The IMF's latest Global Financial Stability Report concludes that central banks' low interest rates and new policies such as quantitative easing (QE) in the UK have helped stabilise the world financial system.
But the organisation also warned: "Financial stability risks may be shifting to other parts of the financial system, such as shadow banks, pension funds, and insurance companies."
It found little evidence of that the host of unconventional steps taken by central banks – including long-term liquidity provision to banks and asset purchases, which it termed 'MP-plus' – had seriously harmed current financial stability.
But over the medium term, it said, MP-plus could be generating risks that had not yet become evident in banks.
"One reason for the failure of current bank portfolio measures to register these risks is that they may be shifting to the non-bank financial sector," it said.
"Authorities should be alert to the possibility that risks may be shifting to other parts of the financial system not examined here, such as shadow banks, pension funds, and insurance companies," the IMF added.
Banks had to supervise more vigilantly in order to avoid encouraging any further such shift, it said, and added that such steps should go hand-in-hand with "enhanced supervision" of other financial institutions.
Evidence showed that the new central bank policies and low interest rates in the four major regions covered by the report – the euro area, Japan, the UK and the US – did seem to have lessened vulnerabilities in the domestic banking sector, according to the report.
"The prolonged period of low interest rates and central bank asset purchases has improved some indicators of bank soundness," it said.
But the IMF also warned against allowing the present brand of monetary expansion to continue over a long period.

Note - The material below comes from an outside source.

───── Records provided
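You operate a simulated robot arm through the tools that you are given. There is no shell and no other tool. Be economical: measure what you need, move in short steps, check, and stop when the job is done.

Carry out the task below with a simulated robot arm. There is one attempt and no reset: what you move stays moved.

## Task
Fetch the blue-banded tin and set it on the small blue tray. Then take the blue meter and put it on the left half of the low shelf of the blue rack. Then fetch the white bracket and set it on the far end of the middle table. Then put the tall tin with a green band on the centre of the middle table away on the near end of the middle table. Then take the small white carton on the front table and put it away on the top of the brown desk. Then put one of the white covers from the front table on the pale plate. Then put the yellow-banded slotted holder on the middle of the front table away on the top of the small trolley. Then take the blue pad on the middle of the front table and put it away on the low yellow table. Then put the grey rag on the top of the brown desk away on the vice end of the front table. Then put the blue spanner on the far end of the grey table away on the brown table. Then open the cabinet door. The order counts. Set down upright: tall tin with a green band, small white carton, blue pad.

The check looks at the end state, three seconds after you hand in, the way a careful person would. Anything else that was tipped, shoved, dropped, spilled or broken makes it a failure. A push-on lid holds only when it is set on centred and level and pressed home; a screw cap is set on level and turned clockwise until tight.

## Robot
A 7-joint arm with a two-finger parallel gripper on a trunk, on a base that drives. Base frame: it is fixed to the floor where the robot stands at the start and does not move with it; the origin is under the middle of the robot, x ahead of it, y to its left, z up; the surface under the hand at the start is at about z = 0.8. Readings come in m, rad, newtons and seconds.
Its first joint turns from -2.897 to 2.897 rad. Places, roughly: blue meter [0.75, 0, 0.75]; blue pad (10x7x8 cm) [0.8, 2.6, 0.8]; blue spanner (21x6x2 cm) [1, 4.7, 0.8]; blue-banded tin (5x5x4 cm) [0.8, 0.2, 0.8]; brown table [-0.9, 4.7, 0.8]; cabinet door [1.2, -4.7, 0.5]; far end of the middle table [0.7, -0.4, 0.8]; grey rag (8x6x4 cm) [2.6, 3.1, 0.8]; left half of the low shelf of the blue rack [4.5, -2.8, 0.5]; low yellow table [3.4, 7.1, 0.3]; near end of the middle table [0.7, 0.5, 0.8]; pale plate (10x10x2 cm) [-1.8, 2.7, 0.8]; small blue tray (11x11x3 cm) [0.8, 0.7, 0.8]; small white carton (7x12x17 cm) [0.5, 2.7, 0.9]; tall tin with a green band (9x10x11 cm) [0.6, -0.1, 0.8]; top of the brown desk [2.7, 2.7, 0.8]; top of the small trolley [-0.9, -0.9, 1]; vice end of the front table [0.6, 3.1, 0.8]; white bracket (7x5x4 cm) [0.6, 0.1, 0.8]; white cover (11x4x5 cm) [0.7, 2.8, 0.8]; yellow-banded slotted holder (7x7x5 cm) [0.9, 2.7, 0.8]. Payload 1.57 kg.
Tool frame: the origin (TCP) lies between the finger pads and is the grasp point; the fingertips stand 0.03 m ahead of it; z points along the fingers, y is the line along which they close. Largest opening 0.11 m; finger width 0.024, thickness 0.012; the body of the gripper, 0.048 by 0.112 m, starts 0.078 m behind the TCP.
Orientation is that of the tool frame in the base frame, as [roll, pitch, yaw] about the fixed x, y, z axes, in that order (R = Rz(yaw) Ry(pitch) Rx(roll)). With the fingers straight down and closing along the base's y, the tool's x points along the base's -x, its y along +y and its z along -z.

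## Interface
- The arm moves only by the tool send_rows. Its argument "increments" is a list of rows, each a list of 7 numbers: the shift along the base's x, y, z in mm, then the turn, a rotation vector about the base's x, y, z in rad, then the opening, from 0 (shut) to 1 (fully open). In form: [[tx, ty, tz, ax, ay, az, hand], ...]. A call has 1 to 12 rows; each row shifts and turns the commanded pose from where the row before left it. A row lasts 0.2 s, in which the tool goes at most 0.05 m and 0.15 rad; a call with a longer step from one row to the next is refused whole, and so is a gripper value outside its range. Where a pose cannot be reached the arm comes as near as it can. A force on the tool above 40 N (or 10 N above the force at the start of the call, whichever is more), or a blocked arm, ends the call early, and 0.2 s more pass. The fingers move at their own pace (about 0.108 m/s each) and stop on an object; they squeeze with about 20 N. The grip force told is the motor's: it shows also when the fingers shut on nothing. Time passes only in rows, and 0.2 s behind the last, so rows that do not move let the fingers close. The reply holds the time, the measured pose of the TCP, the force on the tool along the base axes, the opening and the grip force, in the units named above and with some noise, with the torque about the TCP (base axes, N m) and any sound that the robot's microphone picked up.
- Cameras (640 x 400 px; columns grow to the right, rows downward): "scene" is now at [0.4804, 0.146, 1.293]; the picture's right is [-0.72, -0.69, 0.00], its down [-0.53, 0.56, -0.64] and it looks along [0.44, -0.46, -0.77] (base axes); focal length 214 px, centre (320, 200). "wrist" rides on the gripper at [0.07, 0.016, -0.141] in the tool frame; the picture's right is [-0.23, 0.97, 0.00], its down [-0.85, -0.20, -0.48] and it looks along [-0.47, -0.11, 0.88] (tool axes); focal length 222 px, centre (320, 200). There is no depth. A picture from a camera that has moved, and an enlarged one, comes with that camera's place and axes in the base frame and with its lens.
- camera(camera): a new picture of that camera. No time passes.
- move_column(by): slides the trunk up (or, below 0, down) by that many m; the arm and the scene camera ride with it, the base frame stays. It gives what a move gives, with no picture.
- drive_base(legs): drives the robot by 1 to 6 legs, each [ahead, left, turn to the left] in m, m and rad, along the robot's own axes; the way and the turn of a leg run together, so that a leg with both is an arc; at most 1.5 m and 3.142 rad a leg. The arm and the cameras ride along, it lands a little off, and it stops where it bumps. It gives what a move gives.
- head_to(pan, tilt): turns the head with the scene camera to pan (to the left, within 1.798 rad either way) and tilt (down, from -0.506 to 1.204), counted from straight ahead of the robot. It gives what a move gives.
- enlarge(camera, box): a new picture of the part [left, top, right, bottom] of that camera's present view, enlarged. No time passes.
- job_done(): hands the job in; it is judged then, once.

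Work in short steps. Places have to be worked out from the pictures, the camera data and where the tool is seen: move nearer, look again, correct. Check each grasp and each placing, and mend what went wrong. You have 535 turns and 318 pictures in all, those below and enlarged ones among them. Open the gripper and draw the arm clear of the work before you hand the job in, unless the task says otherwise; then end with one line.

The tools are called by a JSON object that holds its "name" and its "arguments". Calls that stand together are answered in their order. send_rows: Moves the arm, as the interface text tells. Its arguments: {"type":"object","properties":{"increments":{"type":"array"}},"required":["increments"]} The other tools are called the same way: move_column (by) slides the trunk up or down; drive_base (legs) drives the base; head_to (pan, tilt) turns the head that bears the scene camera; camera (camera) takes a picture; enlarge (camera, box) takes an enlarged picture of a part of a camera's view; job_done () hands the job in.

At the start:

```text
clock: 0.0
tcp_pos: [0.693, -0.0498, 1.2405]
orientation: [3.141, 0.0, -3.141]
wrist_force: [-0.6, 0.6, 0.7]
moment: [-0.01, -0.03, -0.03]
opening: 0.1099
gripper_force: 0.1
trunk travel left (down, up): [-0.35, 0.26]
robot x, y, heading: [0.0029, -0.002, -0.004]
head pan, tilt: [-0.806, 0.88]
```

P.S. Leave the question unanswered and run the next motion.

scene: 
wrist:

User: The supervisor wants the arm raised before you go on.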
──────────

"MP-plus appears to have contributed to financial stability, as intended, but risks associated with it will likely strengthen the longer it is maintained," it said.
The solvency of pension funds and insurance companies was being increasingly strained by a long period of low returns on assets, and that strain may be encouraging the rise in allocations to riskier asset classes such as alternative investments, according to the report.
Central banks needed to plan their exit from MP-plus carefully, the IMF said, in order to mitigate future conflicts between macroeconomic and financial stability objectives.